Les Chants de Nihil, Lunar Tombfields
Manoir Pub à Saint-Maurice, Suisse
Date 21 avril 2022
Chroniqueur Ségolène Cugnod
Photographe Cédric Ferret
https://manoirpub.ch

L’ambiance d’un manoir serait, aux yeux de nombreuses gens, idéale pour une performance de black metal. Il ne pouvait alors pas mieux tomber qu’en ce soir du 21 avril 2022, c’est un Manoir, celui de Saint-Maurice, qui accueille Lunar Tombfields et Les Chants de Nihil, deux fiers représentants du genre ayant pour point commun de jouer sous la bannière des Acteurs de l’Ombre Productions. Nouveaux fleurons pour les premiers, vétérans pour les seconds, les deux groupes venus de France comptent bien communiquer leur metal noir aux atmosphères aussi macabres qu’élégantes à leurs voisins francophones. Sous une lumière tamisée, dans l’ambiance calfeutrée de la salle de concert du Manoir Pub, le show peut commencer.

Sur fond d’une introduction atmosphérique imposant le silence, les musiciens de Lunar Tombfields font leur entrée sur la scène. Formé de deux membres en studio, de quatre en live, le line-up est ce soir réduit à trois musiciens, sans que la partie de basse ne soit assurée. De cette déconvenue en découle une autre ; à savoir qu’il est difficile, en effectuant les balances d’un groupe privé de basse, d’aboutir à un résultat concluant… Malgré cela, les trois hommes, bien loin de perdre leurs moyens, tirent parti au maximum de cette configuration en mettant l’accent sur les mélodies des deux guitares ainsi que sur les parties vocales du frontman M.

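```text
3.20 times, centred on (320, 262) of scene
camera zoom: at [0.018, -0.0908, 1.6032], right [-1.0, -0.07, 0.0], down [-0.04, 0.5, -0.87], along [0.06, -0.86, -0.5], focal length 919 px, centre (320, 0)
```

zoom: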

Fort d’une très jeune carrière débutée en 2020 et ayant abouti à la sortie d’un premier album, The Eternal Harvest, en février dernier, Lunar Tombfields a pourtant beaucoup à offrir à son public. Le groupe joue un black metal atmosphérique à l’image de son nom évoquant la mort et la nuit, chargé tout à la fois en onirisme poétique et en mélancolie brute. Ces caractéristiques transparaissent aussi bien dans les lamentations des deux guitares que dans celles de M. — par ailleurs écrites d’une plume aussi charmante que sobre pour qui prend le temps de les lire. L’éclairage bleu ainsi que la fumée entourant les trois musiciens achèvent de compléter cette atmosphère froide et brumeuse. Les morceaux, bien que peu nombreux, possèdent une durée assez longue et, surtout, suffisamment de richesse en matière d’arrangements et de mélodies pour immerger l’audience dans l’ambiance. Malgré la configuration inhabituelle, les trois musiciens assurent le show avec un professionnalisme qui fait plaisir à voir ; celui d’entre eux derrière la batterie, notamment, se montre très minutieux dans son jeu. Impressionnant pour Äzh qui, comme nous l’apprendrons plus tard, a remplacé le batteur de session live, retenu en France pour raisons personnelles ! Il en est de même pour le second guitariste, bassiste à l’origine ayant troqué son instrument pour une guitare et dut apprendre la partie concernée en quelques heures ; ceci expliquant son jeu hésitant par moments…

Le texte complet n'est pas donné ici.